_EXERCISE DETAILS_:
Restate all the material verbatim, except for the pictures. Give them as a JSON list of strings, one for each line, with blank lines left out.

_SOURCE MATERIAL_:
--- Start ---
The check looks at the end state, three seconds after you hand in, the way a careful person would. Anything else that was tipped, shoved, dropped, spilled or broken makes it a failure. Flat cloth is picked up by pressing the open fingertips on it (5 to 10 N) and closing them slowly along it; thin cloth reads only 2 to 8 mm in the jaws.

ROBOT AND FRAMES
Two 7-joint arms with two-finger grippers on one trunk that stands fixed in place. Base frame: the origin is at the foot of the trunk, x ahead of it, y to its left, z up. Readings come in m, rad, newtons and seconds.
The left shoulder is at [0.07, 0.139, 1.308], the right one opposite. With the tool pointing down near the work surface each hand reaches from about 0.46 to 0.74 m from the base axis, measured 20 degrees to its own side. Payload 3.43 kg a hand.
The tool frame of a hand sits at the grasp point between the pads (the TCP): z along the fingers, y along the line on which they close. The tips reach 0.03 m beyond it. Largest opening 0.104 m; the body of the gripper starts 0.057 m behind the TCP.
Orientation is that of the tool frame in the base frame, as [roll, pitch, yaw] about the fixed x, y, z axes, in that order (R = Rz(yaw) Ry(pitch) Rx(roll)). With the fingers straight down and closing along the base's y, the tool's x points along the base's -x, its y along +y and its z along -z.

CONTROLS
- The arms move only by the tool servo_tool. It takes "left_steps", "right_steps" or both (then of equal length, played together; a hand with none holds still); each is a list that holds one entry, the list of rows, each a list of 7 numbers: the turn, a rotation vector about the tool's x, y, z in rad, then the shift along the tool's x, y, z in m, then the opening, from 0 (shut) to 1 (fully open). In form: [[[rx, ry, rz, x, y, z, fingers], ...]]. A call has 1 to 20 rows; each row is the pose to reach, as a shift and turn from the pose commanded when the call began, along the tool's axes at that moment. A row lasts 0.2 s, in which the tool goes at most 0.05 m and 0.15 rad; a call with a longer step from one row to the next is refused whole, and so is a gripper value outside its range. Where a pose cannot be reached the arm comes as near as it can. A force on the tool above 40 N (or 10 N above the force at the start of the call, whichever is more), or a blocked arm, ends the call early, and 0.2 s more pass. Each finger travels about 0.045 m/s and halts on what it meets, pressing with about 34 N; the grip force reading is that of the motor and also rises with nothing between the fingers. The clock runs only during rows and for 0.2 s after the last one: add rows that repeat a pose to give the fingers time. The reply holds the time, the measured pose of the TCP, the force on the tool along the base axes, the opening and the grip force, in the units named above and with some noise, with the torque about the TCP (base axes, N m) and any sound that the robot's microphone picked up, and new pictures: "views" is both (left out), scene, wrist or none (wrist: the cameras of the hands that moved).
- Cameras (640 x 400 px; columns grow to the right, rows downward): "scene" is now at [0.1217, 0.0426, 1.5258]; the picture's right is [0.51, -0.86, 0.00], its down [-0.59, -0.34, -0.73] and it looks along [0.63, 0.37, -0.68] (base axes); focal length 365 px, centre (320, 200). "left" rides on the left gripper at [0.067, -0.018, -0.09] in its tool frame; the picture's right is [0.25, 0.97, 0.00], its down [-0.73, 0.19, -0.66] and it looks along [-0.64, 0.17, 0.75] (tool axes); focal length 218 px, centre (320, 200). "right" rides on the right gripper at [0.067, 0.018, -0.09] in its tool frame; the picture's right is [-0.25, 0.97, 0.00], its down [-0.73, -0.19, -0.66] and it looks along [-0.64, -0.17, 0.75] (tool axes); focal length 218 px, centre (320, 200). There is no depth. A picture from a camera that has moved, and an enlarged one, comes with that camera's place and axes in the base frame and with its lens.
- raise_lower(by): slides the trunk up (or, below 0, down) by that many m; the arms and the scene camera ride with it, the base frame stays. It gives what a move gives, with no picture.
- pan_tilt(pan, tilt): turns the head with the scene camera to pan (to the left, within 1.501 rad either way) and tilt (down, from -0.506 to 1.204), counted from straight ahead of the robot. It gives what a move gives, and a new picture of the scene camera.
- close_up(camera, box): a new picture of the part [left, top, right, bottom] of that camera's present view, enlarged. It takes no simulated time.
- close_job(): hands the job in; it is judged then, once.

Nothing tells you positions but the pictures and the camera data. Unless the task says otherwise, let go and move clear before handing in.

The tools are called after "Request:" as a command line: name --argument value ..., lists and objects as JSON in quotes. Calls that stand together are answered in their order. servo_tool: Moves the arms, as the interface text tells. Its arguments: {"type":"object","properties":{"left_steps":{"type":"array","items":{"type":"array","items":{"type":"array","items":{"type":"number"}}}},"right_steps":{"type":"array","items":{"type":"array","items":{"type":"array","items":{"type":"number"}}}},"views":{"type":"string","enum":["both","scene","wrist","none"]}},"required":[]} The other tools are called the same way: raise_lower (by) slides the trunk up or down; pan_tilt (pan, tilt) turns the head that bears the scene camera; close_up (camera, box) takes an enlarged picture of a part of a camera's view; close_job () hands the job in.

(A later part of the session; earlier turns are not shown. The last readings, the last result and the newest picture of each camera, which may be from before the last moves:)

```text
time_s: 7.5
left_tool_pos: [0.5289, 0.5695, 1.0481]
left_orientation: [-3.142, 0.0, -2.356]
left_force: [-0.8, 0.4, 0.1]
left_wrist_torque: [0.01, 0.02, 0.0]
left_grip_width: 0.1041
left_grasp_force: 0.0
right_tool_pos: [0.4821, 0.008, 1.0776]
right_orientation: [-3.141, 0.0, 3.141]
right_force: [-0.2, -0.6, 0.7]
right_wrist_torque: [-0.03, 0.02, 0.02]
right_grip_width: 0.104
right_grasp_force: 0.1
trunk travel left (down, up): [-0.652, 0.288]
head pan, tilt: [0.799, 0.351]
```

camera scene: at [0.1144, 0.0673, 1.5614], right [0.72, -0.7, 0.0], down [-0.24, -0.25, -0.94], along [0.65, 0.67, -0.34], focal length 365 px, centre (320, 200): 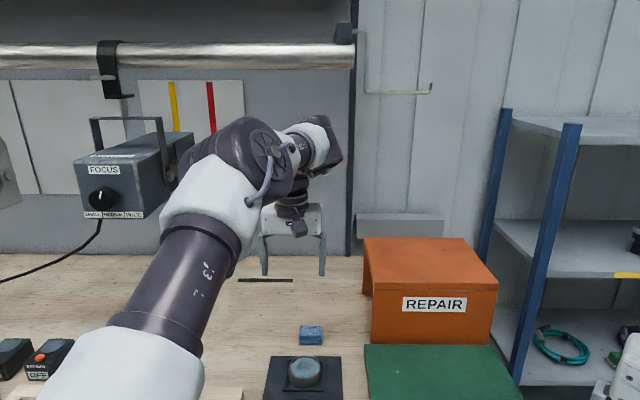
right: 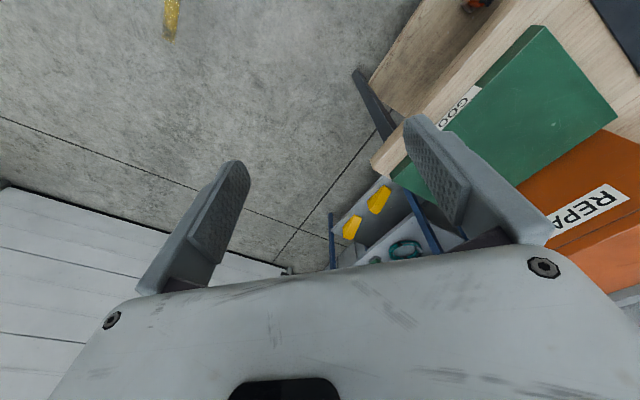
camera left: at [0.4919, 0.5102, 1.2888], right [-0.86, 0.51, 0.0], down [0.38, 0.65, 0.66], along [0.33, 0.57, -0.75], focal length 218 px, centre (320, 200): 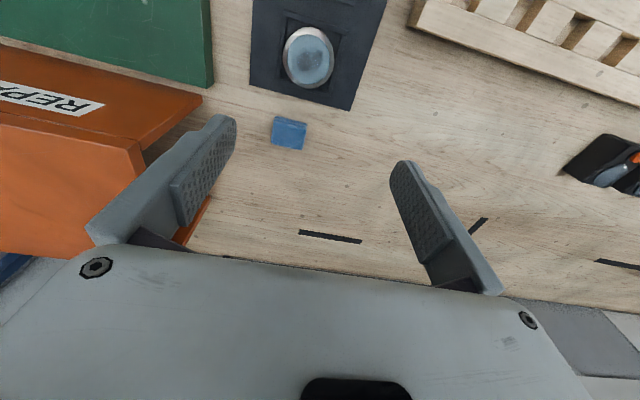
--- End ---
_RESULT OF THE EXERCISE_:
[
  "The check looks at the end state, three seconds after you hand in, the way a careful person would. Anything else that was tipped, shoved, dropped, spilled or broken makes it a failure. Flat cloth is picked up by pressing the open fingertips on it (5 to 10 N) and closing them slowly along it; thin cloth reads only 2 to 8 mm in the jaws.",
  "ROBOT AND FRAMES",
  "Two 7-joint arms with two-finger grippers on one trunk that stands fixed in place. Base frame: the origin is at the foot of the trunk, x ahead of it, y to its left, z up. Readings come in m, rad, newtons and seconds.",
  "The left shoulder is at [0.07, 0.139, 1.308], the right one opposite. With the tool pointing down near the work surface each hand reaches from about 0.46 to 0.74 m from the base axis, measured 20 degrees to its own side. Payload 3.43 kg a hand.",
  "The tool frame of a hand sits at the grasp point between the pads (the TCP): z along the fingers, y along the line on which they close. The tips reach 0.03 m beyond it. Largest opening 0.104 m; the body of the gripper starts 0.057 m behind the TCP.",
  "Orientation is that of the tool frame in the base frame, as [roll, pitch, yaw] about the fixed x, y, z axes, in that order (R = Rz(yaw) Ry(pitch) Rx(roll)). With the fingers straight down and closing along the base's y, the tool's x points along the base's -x, its y along +y and its z along -z.",
  "CONTROLS",
  "- The arms move only by the tool servo_tool. It takes \"left_steps\", \"right_steps\" or both (then of equal length, played together; a hand with none holds still); each is a list that holds one entry, the list of rows, each a list of 7 numbers: the turn, a rotation vector about the tool's x, y, z in rad, then the shift along the tool's x, y, z in m, then the opening, from 0 (shut) to 1 (fully open). In form: [[[rx, ry, rz, x, y, z, fingers], ...]]. A call has 1 to 20 rows; each row is the pose to reach, as a shift and turn from the pose commanded when the call began, along the tool's axes at that moment. A row lasts 0.2 s, in which the tool goes at most 0.05 m and 0.15 rad; a call with a longer step from one row to the next is refused whole, and so is a gripper value outside its range. Where a pose cannot be reached the arm comes as near as it can. A force on the tool above 40 N (or 10 N above the force at the start of the call, whichever is more), or a blocked arm, ends the call early, and 0.2 s more pass. Each finger travels about 0.045 m/s and halts on what it meets, pressing with about 34 N; the grip force reading is that of the motor and also rises with nothing between the fingers. The clock runs only during rows and for 0.2 s after the last one: add rows that repeat a pose to give the fingers time. The reply holds the time, the measured pose of the TCP, the force on the tool along the base axes, the opening and the grip force, in the units named above and with some noise, with the torque about the TCP (base axes, N m) and any sound that the robot's microphone picked up, and new pictures: \"views\" is both (left out), scene, wrist or none (wrist: the cameras of the hands that moved).",
  "- Cameras (640 x 400 px; columns grow to the right, rows downward): \"scene\" is now at [0.1217, 0.0426, 1.5258]; the picture's right is [0.51, -0.86, 0.00], its down [-0.59, -0.34, -0.73] and it looks along [0.63, 0.37, -0.68] (base axes); focal length 365 px, centre (320, 200). \"left\" rides on the left gripper at [0.067, -0.018, -0.09] in its tool frame; the picture's right is [0.25, 0.97, 0.00], its down [-0.73, 0.19, -0.66] and it looks along [-0.64, 0.17, 0.75] (tool axes); focal length 218 px, centre (320, 200). \"right\" rides on the right gripper at [0.067, 0.018, -0.09] in its tool frame; the picture's right is [-0.25, 0.97, 0.00], its down [-0.73, -0.19, -0.66] and it looks along [-0.64, -0.17, 0.75] (tool axes); focal length 218 px, centre (320, 200). There is no depth. A picture from a camera that has moved, and an enlarged one, comes with that camera's place and axes in the base frame and with its lens.",
  "- raise_lower(by): slides the trunk up (or, below 0, down) by that many m; the arms and the scene camera ride with it, the base frame stays. It gives what a move gives, with no picture.",
  "- pan_tilt(pan, tilt): turns the head with the scene camera to pan (to the left, within 1.501 rad either way) and tilt (down, from -0.506 to 1.204), counted from straight ahead of the robot. It gives what a move gives, and a new picture of the scene camera.",
  "- close_up(camera, box): a new picture of the part [left, top, right, bottom] of that camera's present view, enlarged. It takes no simulated time.",
  "- close_job(): hands the job in; it is judged then, once.",
  "Nothing tells you positions but the pictures and the camera data. Unless the task says otherwise, let go and move clear before handing in.",
  "The tools are called after \"Request:\" as a command line: name --argument value ..., lists and objects as JSON in quotes. Calls that stand together are answered in their order. servo_tool: Moves the arms, as the interface text tells. Its arguments: {\"type\":\"object\",\"properties\":{\"left_steps\":{\"type\":\"array\",\"items\":{\"type\":\"array\",\"items\":{\"type\":\"array\",\"items\":{\"type\":\"number\"}}}},\"right_steps\":{\"type\":\"array\",\"items\":{\"type\":\"array\",\"items\":{\"type\":\"array\",\"items\":{\"type\":\"number\"}}}},\"views\":{\"type\":\"string\",\"enum\":[\"both\",\"scene\",\"wrist\",\"none\"]}},\"required\":[]} The other tools are called the same way: raise_lower (by) slides the trunk up or down; pan_tilt (pan, tilt) turns the head that bears the scene camera; close_up (camera, box) takes an enlarged picture of a part of a camera's view; close_job () hands the job in.",
  "(A later part of the session; earlier turns are not shown. The last readings, the last result and the newest picture of each camera, which may be from before the last moves:)",
  "```text",
  "time_s: 7.5",
  "left_tool_pos: [0.5289, 0.5695, 1.0481]",
  "left_orientation: [-3.142, 0.0, -2.356]",
  "left_force: [-0.8, 0.4, 0.1]",
  "left_wrist_torque: [0.01, 0.02, 0.0]",
  "left_grip_width: 0.1041",
  "left_grasp_force: 0.0",
  "right_tool_pos: [0.4821, 0.008, 1.0776]",
  "right_orientation: [-3.141, 0.0, 3.141]",
  "right_force: [-0.2, -0.6, 0.7]",
  "right_wrist_torque: [-0.03, 0.02, 0.02]",
  "right_grip_width: 0.104",
  "right_grasp_force: 0.1",
  "trunk travel left (down, up): [-0.652, 0.288]",
  "head pan, tilt: [0.799, 0.351]",
  "```",
  "camera scene: at [0.1144, 0.0673, 1.5614], right [0.72, -0.7, 0.0], down [-0.24, -0.25, -0.94], along [0.65, 0.67, -0.34], focal length 365 px, centre (320, 200): ",
  "right: ",
  "camera left: at [0.4919, 0.5102, 1.2888], right [-0.86, 0.51, 0.0], down [0.38, 0.65, 0.66], along [0.33, 0.57, -0.75], focal length 218 px, centre (320, 200): "
]